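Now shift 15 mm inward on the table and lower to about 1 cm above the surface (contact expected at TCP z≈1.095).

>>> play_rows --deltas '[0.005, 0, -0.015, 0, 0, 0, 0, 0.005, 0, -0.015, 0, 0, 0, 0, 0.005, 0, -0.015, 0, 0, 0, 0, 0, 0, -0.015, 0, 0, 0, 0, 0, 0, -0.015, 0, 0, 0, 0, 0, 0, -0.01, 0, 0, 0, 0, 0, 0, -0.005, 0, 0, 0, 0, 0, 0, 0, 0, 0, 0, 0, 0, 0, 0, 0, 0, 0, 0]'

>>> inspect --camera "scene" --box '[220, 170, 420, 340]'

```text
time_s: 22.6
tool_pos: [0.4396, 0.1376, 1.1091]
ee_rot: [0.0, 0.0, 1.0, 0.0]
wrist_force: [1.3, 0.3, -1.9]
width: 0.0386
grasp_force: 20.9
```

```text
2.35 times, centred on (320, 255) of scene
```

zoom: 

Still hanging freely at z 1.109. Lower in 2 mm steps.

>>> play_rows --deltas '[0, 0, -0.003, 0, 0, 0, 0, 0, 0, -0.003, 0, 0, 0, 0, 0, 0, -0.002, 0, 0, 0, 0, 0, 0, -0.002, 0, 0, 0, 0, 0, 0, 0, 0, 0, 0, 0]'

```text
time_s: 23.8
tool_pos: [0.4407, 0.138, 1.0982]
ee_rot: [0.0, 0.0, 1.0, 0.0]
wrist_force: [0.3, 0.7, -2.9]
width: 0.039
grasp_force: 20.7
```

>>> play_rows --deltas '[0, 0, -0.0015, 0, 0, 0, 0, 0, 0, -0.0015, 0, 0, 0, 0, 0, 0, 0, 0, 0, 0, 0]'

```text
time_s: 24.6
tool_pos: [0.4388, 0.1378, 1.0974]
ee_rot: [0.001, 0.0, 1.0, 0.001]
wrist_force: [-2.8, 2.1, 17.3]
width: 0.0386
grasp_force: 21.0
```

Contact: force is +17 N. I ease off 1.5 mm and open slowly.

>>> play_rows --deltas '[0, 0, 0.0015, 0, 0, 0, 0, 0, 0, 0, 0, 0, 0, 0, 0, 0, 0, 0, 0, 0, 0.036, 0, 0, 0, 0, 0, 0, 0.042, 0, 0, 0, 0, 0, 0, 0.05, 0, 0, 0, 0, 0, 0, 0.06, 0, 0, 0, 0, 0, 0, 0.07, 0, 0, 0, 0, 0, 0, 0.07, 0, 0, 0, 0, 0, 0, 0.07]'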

********

Copy the part of the text section from the words "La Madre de" through the words "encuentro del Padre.".

▸ TEXT SECTION:

********

La Madre de Dios le concedió el milagro de quedar definitivamente curado y, siendo él un hombre íntegro y sencillo, recibió de Dios el don de curar a otros, de leer los pensamientos en ocasiones y de profetizar. El santo nunca se ufanó de esos dones y más bien procuraba ocultarlos, a no ser que la necesidad lo obligase a interceder por alguien. La marca de Felipe fue siempre la humildad, de la que brotaba su serena y contagiante alegría.
La corona para quien amó con alegría
El 25 de mayo de 1595, día del Corpus Christi, a San Felipe Neri se le vió especialmente contento. Se sentó en el confesionario, administró el sacramento de la reconciliación durante todo el día y recibió a varios visitantes. Ese fue, sorprendentemente, el día de su muerte. Hacia la medianoche, ya más reposado, sufrió un ataque al corazón y partió al encuentro del Padre.

********

▸ RESULT:
La Madre de Dios le concedió el milagro de quedar definitivamente curado y, siendo él un hombre íntegro y sencillo, recibió de Dios el don de curar a otros, de leer los pensamientos en ocasiones y de profetizar. El santo nunca se ufanó de esos dones y más bien procuraba ocultarlos, a no ser que la necesidad lo obligase a interceder por alguien. La marca de Felipe fue siempre la humildad, de la que brotaba su serena y contagiante alegría.
La corona para quien amó con alegría
El 25 de mayo de 1595, día del Corpus Christi, a San Felipe Neri se le vió especialmente contento. Se sentó en el confesionario, administró el sacramento de la reconciliación durante todo el día y recibió a varios visitantes. Ese fue, sorprendentemente, el día de su muerte. Hacia la medianoche, ya más reposado, sufrió un ataque al corazón y partió al encuentro del Padre.